En Física hay un principio básico: «la energía ni se crea ni se destruye, solo se transforma». Es un principio que se me quedó grabado en cuanto lo aprendí en mis primeros «contactos» con la Física y Química. No sé si fue porque el profesor lo repitió mucho o porque por su simplicidad se te agarra en la mente y no se te borra, pero pasan los años y es un principio que no olvido.
Desde el punto de vista de la ciencia, se define la energía como «la capacidad para hacer un trabajo o producir calor». Por otra parte, el trabajo es «la fuerza que se aplica sobre un cuerpo para desplazarlo de un punto a otro». Por tanto, la energía es lo que hace posible que «algo ocurra» . Como he leído en algún libro de ciencia: es la moneda de cambio para realizar el trabajo que «provoque» algo. Esta definición se nos hace muy comprensible para nuestro día a día. ¿Cuánta energía ponemos en las cosas que hacemos, en las relaciones que mantenemos? ¿Cuántas veces decimos «no tengo energía para esto» o «esto se ha llevado toda mi energía»? ¿O cómo nos sentimos cuando vamos «sobrados de energía»? Cuando nos sumergimos en lo cotidiano de nuestra vida, el término energía se nos hace muy familiar.
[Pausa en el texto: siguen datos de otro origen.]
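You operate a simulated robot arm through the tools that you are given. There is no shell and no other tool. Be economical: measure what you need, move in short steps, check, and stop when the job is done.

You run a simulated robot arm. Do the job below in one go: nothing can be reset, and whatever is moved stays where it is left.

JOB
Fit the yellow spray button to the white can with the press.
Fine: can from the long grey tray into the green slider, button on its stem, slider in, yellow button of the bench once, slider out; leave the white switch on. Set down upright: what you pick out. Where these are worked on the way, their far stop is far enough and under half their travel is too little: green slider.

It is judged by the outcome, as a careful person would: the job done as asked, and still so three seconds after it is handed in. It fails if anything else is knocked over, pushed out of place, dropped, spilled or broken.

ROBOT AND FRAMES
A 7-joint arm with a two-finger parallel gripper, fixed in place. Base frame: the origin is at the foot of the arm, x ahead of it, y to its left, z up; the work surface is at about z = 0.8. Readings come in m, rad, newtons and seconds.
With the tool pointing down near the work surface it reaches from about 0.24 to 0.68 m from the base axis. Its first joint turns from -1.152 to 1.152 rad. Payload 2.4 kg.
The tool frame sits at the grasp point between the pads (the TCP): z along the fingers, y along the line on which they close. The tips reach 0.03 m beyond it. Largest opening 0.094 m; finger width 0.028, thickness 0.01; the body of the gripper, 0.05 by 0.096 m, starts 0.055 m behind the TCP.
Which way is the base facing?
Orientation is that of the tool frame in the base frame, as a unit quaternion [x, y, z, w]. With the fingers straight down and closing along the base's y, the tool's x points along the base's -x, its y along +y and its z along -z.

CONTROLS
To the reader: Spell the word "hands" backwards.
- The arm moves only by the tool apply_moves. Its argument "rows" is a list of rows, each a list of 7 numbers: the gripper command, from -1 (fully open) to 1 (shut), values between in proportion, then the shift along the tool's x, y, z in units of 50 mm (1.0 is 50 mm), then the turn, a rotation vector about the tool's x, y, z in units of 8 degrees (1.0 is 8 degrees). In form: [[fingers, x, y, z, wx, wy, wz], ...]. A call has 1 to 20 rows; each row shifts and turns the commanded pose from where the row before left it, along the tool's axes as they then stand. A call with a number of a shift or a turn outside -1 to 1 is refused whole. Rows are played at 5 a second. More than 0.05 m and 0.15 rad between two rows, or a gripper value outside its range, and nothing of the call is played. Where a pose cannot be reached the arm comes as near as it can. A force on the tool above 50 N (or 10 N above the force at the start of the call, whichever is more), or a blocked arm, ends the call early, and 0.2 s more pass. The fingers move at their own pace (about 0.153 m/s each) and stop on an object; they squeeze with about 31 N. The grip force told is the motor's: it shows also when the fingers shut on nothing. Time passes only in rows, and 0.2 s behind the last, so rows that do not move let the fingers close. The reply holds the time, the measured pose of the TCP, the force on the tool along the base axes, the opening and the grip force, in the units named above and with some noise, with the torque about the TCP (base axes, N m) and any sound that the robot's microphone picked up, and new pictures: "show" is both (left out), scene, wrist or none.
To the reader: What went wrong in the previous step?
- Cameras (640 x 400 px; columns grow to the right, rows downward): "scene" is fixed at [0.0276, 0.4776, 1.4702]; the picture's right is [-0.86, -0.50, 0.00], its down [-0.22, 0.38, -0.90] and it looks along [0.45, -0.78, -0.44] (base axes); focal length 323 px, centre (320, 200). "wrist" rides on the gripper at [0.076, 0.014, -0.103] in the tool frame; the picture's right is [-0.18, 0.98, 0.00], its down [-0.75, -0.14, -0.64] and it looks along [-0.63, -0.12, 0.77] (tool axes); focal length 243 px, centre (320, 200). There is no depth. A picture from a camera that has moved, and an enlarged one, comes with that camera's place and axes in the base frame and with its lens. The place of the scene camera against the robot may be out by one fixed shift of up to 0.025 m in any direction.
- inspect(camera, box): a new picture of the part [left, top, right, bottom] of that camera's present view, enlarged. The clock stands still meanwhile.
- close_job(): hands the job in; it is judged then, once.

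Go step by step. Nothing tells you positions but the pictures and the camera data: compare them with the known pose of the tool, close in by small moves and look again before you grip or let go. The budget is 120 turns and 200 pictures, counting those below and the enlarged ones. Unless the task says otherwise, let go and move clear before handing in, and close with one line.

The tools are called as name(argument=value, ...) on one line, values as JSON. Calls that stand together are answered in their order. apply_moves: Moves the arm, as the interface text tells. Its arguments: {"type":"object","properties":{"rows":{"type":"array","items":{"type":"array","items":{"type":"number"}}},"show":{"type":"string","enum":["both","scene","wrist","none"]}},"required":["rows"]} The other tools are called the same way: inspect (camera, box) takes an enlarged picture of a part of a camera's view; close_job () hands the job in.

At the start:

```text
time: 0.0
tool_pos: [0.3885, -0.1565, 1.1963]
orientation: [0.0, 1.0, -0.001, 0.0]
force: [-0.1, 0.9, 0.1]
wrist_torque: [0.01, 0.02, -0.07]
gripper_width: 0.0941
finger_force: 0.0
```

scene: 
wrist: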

Sin embargo, hay muchas veces que uno puede sentir que ha hecho un esfuerzo muy grande para nada. Sí. Has puesto todo de ti para que un asunto tire adelante o que una relación funcione, y el resultado ha sido, no solo cero, sino negativo. Hemos perdido. Todo ha sido en vano. Decimos: «Tanta energía para nada». Y una sensación de frustración (acompañada de una expresión de desconcierto en la cara) nos invade.
Yo también me he dicho esto muchas veces. Y, en consecuencia, también me he sentido así. Pero hoy, reflexionando sobre el concepto de la energía, me ha invadido un consuelo, una especie de alivio muy grande que ha hecho que entienda que, en verdad, nada de lo que hacemos es para nada. ¿Y de dónde viene ese alivio?
En algunos artículos de ciencia he leído que en la actualidad tenemos la misma energía que cuando el universo comenzó en el Big Bang. Me gusta pensar en ello, en la idea de un universo que funciona como un enorme tanque aislado, que no para de transformarse en su interior, pero que no pierde ni un ápice de energía. Ninguna energía «movilizada» en su interior desaparecerá. Sea cual sea el uso que se le haya dado, y sea cual sea el resultado, siempre podremos volver a continuar porque la energía no desaparece. El universo seguirá poseyéndola para seguir transformándose en pos de un resultado o utilidad.
Todo esto me da calma, me serena y alimenta mi esperanza. Se nos irán personas, se nos escaparán oportunidades… pero una energía nos queda, aunque nos vivamos a nosotros mismos desinflados, vencidos, con pocas ganas de continuar. A pesar de los fracasos, de las rupturas o las pérdidas. La energía invertida en poner en marcha proyectos, en hacer despegar ilusiones o en querer a las personas no desaparece, ya que seguirá en nosotros transformada en aprendizaje, en recuerdo, en memoria, en una especie de llama que no se consume y que sigue ahí, aportando la energía para que, llegado el momento, volvamos a empezar, resucitemos a la vida.
Salvando muy mucho las distancias, la fe en la resurrección a la que nos invita Jesús con la suya propia alimenta las «pequeñas resurrecciones» que vivimos en el pequeño universo que cada uno constituye con su propia vida. O viceversa. No lo sé muy bien, pero igualmente es mensaje de esperanza. La energía se conserva, como se conserva el amor (no se ama para nada), como se conservan los frutos nacidos de una buena obra (por muy invisibles o desapercibidos que puedan pasar). Y creo que, de esto, sabemos mucho los cristianos.